Social media blew up, but it wasn’t just UTA faithful that denounced Cross’ firing. ESPN analyst Fran Fraschilla roasted Baker on Twitter, vowing never to step inside College Park Center again. Jeff Van Gundy used his ESPN TV platform to take Baker and Karbhari to task during an NBA game, specifically the idea that UTA could be Gonzaga.
Pay like Gonzaga, treat your players like Gonzaga, Van Gundy chided. Van Gundy punctuated his points with “Stop the nonsense” and “Dream on!”
Cross’ dismissal was immediately followed with Ogden’s imminent arrival, despite Baker’s pledge that UTA would conduct a “national search” for the next head coach. UTA insiders laughed at that empty promise. On the day Cross was let go, Ogden made sure to get the word out to potential UTA recruits that he was in play, national search be damned.
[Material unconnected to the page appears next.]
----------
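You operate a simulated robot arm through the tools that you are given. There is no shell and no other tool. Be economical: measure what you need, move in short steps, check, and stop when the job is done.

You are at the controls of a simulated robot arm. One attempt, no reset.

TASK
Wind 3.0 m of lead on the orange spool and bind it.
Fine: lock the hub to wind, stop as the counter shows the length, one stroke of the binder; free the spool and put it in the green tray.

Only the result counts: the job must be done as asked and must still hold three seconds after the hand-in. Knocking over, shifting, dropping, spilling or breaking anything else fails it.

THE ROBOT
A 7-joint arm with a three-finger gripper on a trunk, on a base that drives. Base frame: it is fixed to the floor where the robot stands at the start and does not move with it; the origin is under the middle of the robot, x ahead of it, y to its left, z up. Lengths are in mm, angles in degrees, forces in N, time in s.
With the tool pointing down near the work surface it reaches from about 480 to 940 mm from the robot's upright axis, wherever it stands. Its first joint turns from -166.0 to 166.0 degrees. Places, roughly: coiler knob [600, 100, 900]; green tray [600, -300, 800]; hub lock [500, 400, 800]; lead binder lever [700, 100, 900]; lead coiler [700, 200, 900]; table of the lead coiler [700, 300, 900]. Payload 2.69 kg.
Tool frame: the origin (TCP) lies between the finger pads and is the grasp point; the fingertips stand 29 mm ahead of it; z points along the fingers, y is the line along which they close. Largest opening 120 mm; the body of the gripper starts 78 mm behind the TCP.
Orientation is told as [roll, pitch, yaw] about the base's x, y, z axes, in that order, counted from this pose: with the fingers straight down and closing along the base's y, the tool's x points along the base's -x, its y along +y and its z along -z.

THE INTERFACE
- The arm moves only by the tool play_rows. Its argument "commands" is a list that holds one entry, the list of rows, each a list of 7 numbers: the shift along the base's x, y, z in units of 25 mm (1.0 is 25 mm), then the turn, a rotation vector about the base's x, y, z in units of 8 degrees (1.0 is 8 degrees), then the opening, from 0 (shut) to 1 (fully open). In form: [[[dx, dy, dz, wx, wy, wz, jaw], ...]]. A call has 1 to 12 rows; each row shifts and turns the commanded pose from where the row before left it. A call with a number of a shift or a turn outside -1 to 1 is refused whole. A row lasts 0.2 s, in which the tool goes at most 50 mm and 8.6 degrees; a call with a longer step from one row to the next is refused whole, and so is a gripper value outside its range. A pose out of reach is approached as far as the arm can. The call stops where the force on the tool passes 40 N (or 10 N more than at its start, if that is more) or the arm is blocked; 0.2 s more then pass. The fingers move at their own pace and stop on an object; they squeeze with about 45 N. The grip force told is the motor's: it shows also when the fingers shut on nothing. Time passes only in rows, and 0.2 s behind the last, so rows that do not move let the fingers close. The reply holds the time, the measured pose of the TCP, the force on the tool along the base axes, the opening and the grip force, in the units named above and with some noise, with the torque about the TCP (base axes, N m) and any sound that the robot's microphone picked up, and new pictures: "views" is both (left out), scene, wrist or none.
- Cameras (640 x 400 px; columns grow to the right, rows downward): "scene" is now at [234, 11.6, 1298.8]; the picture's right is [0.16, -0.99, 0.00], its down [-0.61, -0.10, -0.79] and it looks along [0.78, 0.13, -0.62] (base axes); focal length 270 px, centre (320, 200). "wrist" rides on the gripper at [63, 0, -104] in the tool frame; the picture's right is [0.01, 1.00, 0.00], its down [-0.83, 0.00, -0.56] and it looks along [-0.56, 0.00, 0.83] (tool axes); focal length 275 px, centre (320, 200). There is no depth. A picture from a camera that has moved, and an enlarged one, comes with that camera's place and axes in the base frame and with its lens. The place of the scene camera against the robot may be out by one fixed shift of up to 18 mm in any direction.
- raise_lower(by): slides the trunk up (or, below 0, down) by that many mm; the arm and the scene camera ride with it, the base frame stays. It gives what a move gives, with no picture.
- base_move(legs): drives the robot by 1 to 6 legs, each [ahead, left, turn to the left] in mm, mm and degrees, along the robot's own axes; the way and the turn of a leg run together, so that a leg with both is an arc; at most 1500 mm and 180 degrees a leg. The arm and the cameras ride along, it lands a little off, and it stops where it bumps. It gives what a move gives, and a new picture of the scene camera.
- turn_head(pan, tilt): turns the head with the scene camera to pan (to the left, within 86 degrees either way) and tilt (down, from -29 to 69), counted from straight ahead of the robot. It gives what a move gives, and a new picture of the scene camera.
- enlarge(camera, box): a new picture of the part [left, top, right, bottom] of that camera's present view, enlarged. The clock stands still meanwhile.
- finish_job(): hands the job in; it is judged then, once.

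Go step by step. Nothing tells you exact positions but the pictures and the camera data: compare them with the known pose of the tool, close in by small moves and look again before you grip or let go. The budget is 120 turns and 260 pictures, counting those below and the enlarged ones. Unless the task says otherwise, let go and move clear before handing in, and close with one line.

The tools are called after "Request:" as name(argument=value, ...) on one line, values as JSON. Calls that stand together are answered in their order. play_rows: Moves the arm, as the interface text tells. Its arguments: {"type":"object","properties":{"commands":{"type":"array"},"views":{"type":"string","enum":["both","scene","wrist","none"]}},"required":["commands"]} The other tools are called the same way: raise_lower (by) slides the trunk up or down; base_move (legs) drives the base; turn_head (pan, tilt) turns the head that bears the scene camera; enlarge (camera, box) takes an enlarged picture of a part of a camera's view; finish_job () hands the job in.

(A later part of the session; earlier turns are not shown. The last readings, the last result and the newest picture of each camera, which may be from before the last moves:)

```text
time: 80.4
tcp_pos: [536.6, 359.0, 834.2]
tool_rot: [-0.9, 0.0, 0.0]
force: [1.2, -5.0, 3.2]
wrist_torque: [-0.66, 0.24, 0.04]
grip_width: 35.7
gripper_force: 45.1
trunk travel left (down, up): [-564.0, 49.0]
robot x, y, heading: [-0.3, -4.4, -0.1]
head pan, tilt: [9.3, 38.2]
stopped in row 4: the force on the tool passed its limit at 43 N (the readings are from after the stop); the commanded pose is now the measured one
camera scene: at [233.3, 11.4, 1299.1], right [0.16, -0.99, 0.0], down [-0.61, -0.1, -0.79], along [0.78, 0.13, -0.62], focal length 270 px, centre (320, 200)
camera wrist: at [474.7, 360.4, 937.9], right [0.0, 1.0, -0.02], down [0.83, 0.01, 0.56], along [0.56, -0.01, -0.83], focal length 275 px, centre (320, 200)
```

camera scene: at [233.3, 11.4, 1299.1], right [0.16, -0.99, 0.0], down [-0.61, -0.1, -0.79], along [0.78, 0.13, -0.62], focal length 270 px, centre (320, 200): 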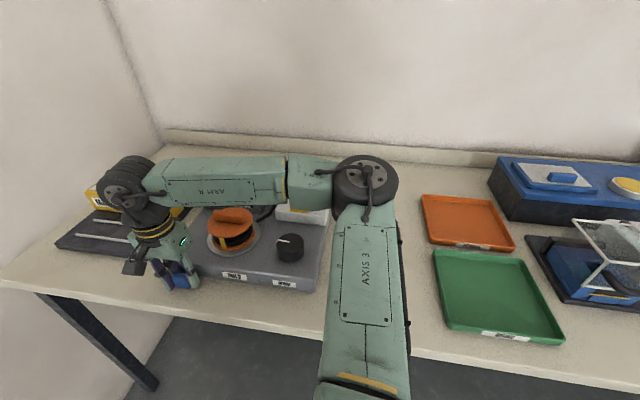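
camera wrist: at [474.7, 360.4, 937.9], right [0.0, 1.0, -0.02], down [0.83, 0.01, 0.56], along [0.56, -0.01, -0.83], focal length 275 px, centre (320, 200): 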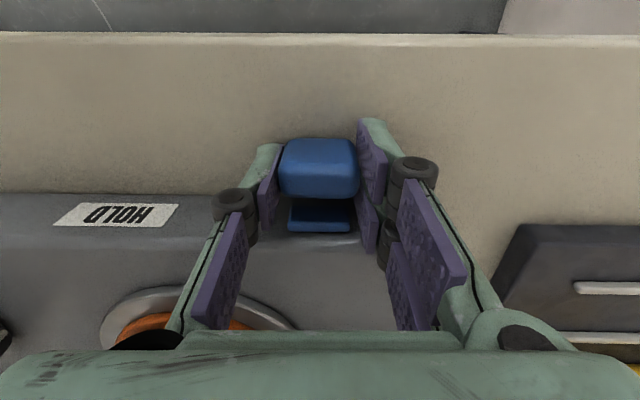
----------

Lost in the coaching shuffle was the 11 days between the end of UTA’s season and Cross being cut lose. Had he been fired the day after the Georgia State loss, Cross many have a shot at other open jobs, such as South Alabama.
“The way Baker fired Cross, waiting that long, was gutless,” the former staffer said.
Baker didn’t waste time lowering the expectations for Ogden, saying that it would take at least a couple of years to rebuild. (It’s also no secret within the UTA athletic department that coaches hired by Baker have a much longer leash than those he inherited.) Ogden’s NCAA-or-else directive apparently won’t kick in until maybe 2021.
Cross didn’t have that luxury.
Cross reached a financial settlement on the final two years of his contract, sources said, worth approximately $400,000. UTA’s all-time winningest coach went 225-161 in his 12 years, going to the postseason five times, including the school’s lone NCAA berth in 2008.
Cross played for UTA, graduated from UTA and spent his entire coaching career, including eight years as an assistant, on the UTA sideline. Baker has said he wants to induct Cross in the department’s Hall of Honor one day.
Luckily for Cross, attendance at that banquet isn’t required.